Sunday, June 11, 2006

Irresponsible Perfectionism

Several green blogs, including bootstrap analysis, are complaining about Wal-Mart's decision to sell organic food at prices no more than 10% higher than regular. Echoing many enviros, bootstrap analysis writes:

"More organic foods are being shipped from far-flung places; they may be organic, but the environmental costs of the amount of fossil fuel needed to ship them is just as bad if not worse than those of conventionally-grown foods purchased locally."

True, in the short run, buying local is easier on the environment than consuming food that has travelled thousands of miles, even if it is organic. And, yes, supporting small, local farmers is a good thing, both socially and environmentally. The problem is that a farmer doesn't need to do anything to be local. An organic farmer, on the other hand, needs to change deeply entrenched practices. Organic certification takes several years. Farmers who make these changes deserve our support.

On a related note, raising demand for organic food encourages farmers, most of whom are local to somebody, to go organic. Selling organic food, which does cost more to produce, only to local consumers may not be enough to support a farm. Increasing local demand would be ideal, but shipping produce to more distant locations is frequently necessary. As increased demand causes the number of organic farms to rise, buying locally grown organic food will be easier and the need to support far-away farmers transitioning to low-input agriculture will decrease.

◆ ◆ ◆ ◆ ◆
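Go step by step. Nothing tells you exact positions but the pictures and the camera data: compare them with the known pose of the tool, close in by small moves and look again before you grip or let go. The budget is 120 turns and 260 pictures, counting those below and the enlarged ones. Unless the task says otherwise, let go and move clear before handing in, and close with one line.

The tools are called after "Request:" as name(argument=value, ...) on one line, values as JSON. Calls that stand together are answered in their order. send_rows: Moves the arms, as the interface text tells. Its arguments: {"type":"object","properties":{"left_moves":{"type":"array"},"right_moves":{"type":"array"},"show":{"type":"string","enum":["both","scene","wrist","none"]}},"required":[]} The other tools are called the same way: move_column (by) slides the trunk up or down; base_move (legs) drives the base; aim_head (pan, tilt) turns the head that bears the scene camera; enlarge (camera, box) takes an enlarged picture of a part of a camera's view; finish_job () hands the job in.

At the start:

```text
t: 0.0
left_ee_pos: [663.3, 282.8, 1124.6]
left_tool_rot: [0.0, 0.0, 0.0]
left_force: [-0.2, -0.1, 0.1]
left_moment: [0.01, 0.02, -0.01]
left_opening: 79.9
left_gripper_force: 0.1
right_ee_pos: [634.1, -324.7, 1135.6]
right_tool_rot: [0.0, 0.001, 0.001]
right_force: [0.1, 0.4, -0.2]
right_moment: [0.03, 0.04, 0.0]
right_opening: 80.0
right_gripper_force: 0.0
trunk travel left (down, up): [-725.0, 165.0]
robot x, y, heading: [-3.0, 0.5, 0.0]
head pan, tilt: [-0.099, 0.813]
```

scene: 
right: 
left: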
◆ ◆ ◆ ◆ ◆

Author Michael Pollan, in commenting on Wal-Mart's decision, asserts that, "To index the price of organic to the price of conventional is to give up, right from the start, on the idea...that food should be priced not high or low but responsibly." But what does it mean for food to be responsibly priced? Surely, part of "responsible pricing" is affordability. Already, poor people in America are at a much greater risk for obesity than the rich or middle-class. Why? Because calorie-dense foods are cheap and fruits and vegetables are not. Raising food, particularly produce, prices will increase the health gap between rich and poor. (In the long run, such things as urban agriculture and living wage legislation can help address this problem.)

No, selling organic food at Wal-Mart prices isn't a perfect or complete solution to the problems of our food system. But at this stage, to demand perfection would be irresponsible.